- Sequence of events:
- the gump community finally gives up on really “cleanly” integrating maven 2.
- I fix the excalibur website build.
- Martijn writes he finds using maven for release engineering to be sensible.
- I remember trying to bootstrap maven 2.
- I remember what was wrong with maven 1.
- I write this blog post.
A repeatable build is a build which you can re-run multiple times using the same source and the same commands, and that then results in exactly the same build output time and time again. The capability to do repeatable builds is an important cornerstone of every mature release management setup.
Of course, lots of people use some silly much more limited definition of a repeatable build, and are happy as long as “all tests pass”.

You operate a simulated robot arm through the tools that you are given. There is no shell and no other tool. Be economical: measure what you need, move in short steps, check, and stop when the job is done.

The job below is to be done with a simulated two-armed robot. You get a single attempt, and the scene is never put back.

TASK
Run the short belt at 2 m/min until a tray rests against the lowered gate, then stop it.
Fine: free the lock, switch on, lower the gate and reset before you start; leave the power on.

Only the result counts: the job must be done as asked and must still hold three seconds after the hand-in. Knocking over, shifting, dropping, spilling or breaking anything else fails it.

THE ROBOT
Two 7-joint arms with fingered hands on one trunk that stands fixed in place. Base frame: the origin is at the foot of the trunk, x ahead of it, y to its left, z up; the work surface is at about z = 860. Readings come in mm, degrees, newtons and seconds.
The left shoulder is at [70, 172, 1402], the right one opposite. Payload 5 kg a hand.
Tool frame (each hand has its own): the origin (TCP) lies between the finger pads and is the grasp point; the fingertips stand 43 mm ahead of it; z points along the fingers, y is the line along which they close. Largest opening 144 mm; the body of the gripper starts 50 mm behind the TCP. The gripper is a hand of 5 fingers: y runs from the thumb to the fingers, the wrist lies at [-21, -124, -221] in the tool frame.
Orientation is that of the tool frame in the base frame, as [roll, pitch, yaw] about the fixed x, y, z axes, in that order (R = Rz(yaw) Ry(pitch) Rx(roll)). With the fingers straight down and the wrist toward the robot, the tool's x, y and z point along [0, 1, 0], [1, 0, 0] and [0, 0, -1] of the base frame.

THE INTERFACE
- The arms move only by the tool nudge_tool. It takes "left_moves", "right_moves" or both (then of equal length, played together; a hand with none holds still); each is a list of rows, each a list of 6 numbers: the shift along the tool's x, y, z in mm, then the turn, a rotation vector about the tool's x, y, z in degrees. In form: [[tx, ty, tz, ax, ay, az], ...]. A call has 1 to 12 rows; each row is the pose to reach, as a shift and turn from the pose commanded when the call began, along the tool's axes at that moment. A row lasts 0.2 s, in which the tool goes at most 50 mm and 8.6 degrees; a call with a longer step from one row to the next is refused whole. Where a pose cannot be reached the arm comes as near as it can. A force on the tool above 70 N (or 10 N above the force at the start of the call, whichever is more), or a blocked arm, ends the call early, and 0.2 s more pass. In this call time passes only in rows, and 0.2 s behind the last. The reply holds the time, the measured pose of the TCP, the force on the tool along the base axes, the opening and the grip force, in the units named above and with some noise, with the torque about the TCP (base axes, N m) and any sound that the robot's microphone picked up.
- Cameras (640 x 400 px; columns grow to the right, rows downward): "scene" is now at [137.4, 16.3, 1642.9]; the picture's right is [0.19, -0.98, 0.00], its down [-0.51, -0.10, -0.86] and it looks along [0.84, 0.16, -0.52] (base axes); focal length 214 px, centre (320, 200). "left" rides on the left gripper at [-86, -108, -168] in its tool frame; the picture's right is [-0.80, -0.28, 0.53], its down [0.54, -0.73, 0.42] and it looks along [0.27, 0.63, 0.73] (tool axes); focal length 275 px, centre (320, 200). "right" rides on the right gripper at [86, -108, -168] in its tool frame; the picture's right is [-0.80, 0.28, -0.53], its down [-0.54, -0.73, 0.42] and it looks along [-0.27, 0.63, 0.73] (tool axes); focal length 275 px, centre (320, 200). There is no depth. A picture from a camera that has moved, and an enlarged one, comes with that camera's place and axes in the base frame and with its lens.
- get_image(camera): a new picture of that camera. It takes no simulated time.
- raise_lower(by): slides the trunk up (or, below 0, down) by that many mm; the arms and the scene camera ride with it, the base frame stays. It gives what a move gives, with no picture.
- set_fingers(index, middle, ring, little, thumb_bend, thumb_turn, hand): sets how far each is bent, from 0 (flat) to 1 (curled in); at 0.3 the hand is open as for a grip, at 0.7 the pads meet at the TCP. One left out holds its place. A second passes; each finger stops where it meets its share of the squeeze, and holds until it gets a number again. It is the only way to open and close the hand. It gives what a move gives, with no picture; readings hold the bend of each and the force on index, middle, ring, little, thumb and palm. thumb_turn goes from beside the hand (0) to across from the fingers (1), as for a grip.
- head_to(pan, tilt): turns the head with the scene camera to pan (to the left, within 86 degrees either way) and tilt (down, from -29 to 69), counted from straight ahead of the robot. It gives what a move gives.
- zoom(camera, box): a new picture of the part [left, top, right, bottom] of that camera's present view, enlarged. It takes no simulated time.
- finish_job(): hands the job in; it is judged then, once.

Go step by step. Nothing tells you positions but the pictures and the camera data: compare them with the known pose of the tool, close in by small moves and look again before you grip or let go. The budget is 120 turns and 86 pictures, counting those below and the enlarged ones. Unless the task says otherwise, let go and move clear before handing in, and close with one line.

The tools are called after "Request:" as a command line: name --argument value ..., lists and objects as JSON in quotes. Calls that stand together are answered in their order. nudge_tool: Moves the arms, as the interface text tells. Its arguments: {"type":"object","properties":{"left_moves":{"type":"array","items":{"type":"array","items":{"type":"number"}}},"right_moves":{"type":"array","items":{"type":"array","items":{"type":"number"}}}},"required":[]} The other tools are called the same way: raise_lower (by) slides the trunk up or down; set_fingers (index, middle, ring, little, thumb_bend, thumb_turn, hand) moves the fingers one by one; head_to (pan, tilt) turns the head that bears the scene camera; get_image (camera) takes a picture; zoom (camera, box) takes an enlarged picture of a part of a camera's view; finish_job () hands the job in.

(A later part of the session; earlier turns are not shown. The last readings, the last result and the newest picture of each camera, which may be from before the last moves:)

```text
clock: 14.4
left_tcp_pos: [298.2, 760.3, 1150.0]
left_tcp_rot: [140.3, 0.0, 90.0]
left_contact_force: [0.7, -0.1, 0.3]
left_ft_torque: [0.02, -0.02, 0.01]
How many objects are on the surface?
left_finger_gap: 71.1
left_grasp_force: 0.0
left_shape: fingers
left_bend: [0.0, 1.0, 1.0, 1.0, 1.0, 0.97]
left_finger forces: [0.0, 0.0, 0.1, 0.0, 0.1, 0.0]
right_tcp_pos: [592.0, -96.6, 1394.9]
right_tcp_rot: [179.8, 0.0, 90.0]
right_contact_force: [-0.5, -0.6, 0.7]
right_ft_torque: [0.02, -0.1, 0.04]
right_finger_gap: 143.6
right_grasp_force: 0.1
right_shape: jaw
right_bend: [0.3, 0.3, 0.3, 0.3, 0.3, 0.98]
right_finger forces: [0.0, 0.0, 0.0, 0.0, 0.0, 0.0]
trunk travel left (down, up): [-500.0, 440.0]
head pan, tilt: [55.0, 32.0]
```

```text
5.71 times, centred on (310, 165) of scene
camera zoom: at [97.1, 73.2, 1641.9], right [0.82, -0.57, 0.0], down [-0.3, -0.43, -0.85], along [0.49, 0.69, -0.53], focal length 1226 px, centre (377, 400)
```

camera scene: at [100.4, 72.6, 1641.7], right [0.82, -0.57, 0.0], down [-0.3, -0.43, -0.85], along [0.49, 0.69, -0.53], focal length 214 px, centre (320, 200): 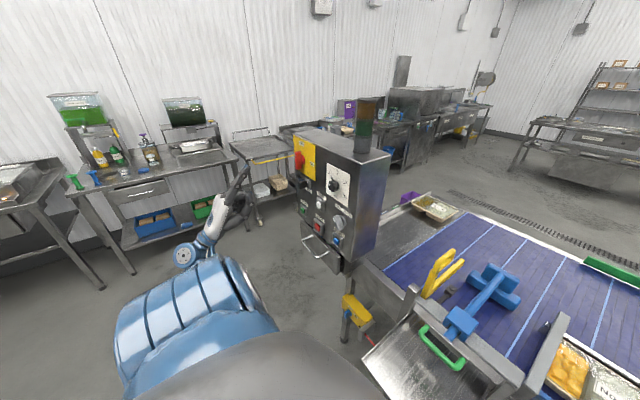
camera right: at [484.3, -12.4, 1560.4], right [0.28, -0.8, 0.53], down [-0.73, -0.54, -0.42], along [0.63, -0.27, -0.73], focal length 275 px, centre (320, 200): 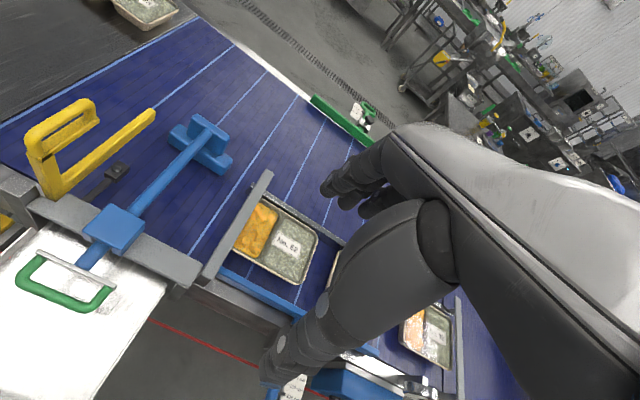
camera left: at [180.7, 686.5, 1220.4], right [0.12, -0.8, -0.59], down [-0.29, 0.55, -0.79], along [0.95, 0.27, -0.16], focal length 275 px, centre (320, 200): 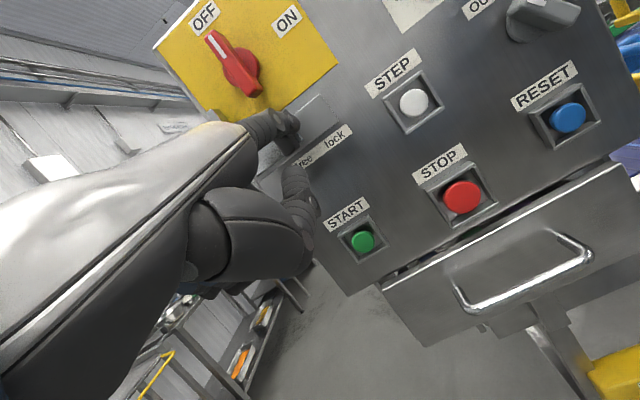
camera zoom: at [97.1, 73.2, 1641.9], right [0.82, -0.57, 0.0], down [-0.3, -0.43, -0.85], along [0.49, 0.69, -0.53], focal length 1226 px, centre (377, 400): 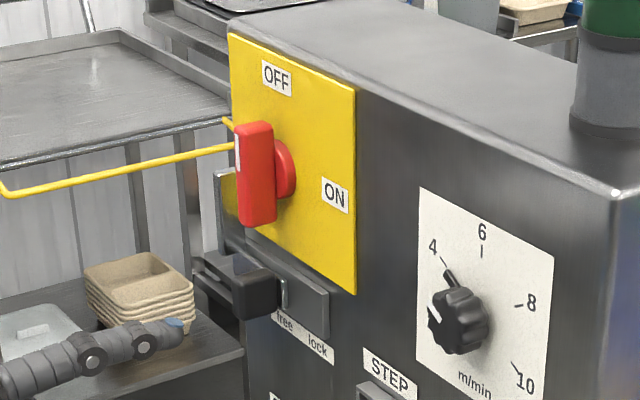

Getting to repeatable builds is nearly impossible for mere mortals using maven 1 (heck, maven 1 out of the box doesn’t even work anymore, since the ibiblio repository was changed in a way that causes maven 1 to break), and it is still prohibitively difficult with maven 2.
Of course, the people that do repeatable builds really well tend to create big all-encompassing solutions that are really hard to use with the tools used in real life, and they only really help you when you either do not have a gazillion dependencies, or you do the SCM for all your dependencies, too. For the average java developer, that all breaks down when you find out you can’t quite bootstrap the sun JDK very well, or are missing some other bit of important ‘source’.

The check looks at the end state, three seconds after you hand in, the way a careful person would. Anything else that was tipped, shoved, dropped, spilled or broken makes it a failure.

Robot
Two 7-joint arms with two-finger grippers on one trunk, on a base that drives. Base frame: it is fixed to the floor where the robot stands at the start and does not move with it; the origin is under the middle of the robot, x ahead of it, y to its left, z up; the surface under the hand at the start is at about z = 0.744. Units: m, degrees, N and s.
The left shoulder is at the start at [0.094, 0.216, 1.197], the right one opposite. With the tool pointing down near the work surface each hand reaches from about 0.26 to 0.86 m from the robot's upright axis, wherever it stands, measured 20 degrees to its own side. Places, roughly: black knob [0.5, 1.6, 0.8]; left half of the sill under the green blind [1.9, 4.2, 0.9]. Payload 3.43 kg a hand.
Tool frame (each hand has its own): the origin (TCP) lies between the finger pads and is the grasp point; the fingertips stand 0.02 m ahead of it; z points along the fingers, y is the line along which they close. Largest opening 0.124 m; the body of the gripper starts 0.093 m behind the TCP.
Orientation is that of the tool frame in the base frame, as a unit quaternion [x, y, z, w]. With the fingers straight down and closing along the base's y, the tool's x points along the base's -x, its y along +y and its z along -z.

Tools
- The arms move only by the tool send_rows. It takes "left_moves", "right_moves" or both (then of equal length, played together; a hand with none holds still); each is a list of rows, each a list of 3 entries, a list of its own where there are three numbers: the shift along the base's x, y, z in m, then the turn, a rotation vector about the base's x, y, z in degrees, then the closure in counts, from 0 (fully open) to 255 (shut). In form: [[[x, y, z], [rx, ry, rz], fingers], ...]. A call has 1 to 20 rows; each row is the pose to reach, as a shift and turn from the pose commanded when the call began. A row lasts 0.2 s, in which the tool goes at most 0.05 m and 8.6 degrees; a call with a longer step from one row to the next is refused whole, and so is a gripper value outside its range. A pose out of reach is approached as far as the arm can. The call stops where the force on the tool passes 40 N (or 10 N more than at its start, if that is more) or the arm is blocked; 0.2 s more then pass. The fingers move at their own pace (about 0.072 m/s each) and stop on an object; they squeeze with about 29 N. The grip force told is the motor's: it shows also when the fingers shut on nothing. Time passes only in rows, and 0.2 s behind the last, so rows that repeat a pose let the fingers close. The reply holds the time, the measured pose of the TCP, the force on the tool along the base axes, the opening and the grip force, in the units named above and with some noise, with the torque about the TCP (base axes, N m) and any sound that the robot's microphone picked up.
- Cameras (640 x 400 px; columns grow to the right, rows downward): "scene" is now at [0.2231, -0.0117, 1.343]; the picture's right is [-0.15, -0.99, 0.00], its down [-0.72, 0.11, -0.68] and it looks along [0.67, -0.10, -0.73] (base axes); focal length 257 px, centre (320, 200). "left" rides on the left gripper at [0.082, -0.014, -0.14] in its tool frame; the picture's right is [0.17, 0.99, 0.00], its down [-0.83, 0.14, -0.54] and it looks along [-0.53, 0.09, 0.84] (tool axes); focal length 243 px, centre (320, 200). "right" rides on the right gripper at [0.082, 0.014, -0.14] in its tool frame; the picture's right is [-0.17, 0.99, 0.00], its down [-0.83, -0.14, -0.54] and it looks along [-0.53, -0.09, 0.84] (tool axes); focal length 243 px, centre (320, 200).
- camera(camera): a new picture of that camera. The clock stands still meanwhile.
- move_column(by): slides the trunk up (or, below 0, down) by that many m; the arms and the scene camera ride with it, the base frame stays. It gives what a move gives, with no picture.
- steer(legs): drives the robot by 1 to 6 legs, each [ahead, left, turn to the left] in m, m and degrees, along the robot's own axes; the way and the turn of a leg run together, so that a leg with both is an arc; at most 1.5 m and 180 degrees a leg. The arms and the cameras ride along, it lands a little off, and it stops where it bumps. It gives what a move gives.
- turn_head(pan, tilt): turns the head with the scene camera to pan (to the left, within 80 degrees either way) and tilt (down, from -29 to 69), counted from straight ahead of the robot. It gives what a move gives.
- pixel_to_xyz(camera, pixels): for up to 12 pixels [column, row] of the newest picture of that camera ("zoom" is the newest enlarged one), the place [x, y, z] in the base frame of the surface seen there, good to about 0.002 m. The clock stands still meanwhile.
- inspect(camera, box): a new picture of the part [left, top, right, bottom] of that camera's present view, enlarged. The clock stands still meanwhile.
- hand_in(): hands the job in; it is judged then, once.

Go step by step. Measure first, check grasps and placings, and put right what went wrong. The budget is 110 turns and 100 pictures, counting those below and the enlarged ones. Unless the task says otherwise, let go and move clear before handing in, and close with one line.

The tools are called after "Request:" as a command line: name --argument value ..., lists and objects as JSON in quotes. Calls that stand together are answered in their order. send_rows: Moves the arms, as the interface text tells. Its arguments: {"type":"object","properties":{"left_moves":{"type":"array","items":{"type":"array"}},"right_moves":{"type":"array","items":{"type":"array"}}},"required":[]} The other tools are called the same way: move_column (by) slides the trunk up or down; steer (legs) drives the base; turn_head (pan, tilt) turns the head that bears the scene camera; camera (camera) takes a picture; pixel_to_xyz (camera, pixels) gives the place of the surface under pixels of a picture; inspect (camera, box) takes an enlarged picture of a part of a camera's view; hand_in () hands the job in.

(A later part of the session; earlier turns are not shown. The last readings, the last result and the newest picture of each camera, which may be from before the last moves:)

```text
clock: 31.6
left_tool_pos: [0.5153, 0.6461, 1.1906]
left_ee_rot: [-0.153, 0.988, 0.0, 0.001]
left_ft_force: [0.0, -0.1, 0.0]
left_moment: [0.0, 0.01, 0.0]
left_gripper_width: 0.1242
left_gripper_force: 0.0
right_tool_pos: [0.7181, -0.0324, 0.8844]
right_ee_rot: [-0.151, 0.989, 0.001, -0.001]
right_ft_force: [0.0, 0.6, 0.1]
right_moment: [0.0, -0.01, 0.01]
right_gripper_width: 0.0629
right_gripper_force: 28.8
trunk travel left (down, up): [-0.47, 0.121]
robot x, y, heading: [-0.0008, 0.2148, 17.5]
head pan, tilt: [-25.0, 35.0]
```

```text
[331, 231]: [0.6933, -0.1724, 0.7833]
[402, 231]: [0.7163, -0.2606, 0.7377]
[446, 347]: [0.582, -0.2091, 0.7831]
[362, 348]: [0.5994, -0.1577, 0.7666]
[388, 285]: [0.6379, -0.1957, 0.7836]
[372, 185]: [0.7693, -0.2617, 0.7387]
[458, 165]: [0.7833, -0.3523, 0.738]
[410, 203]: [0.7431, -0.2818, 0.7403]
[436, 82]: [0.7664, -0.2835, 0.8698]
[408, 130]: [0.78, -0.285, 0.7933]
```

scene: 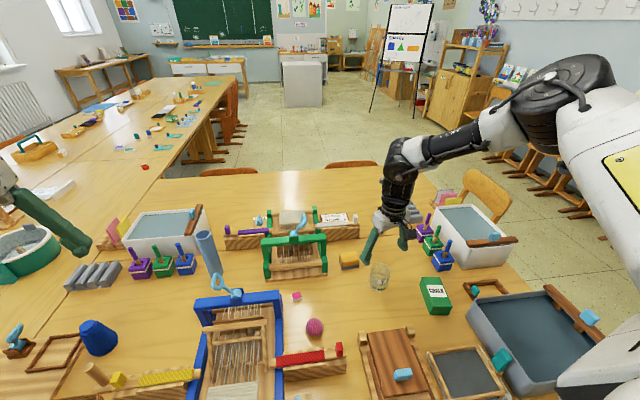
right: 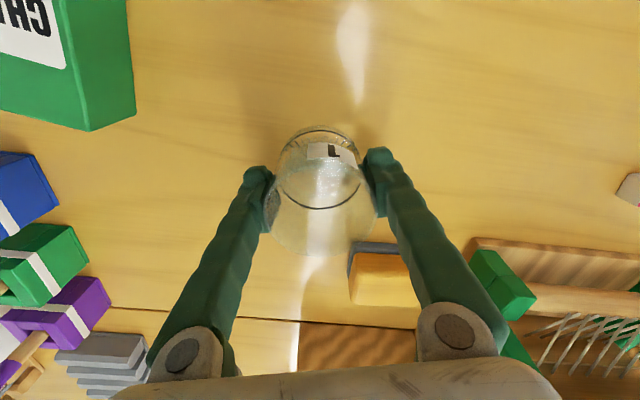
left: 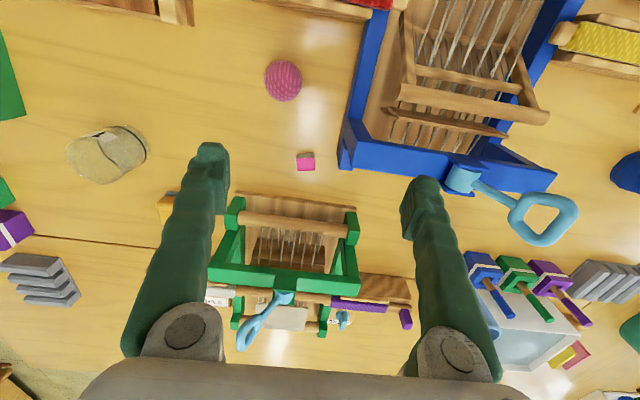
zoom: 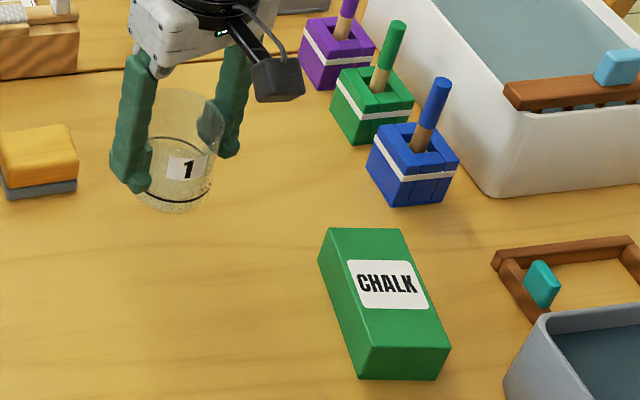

Don’t get me wrong. Maven can be a very useful tool. Moreover, in practice, if you do large-scale java, you simply tend to run into maven at some point, and as a release engineer you cannot always do much about that. You must simply realize that when you’re doing release engineering based around maven, that is only sensible if you still really, really pay lots of attention to what you’re doing. Like running maven in offline mode for official builds. And wiping your local repository before you build releases. And keeping archived local repositories around with your distributions. And such and so forth.
Not paying attention or not thinking these kinds of tricky release engineering things through just isn’t very sensible, not when you’re doing so-called enterprise stuff where you might have to re-run a build 3 years after the fact. You cannot afford to count on maven to just magically do the right thing for you. Historically and typically, it doesn’t, at least not quite.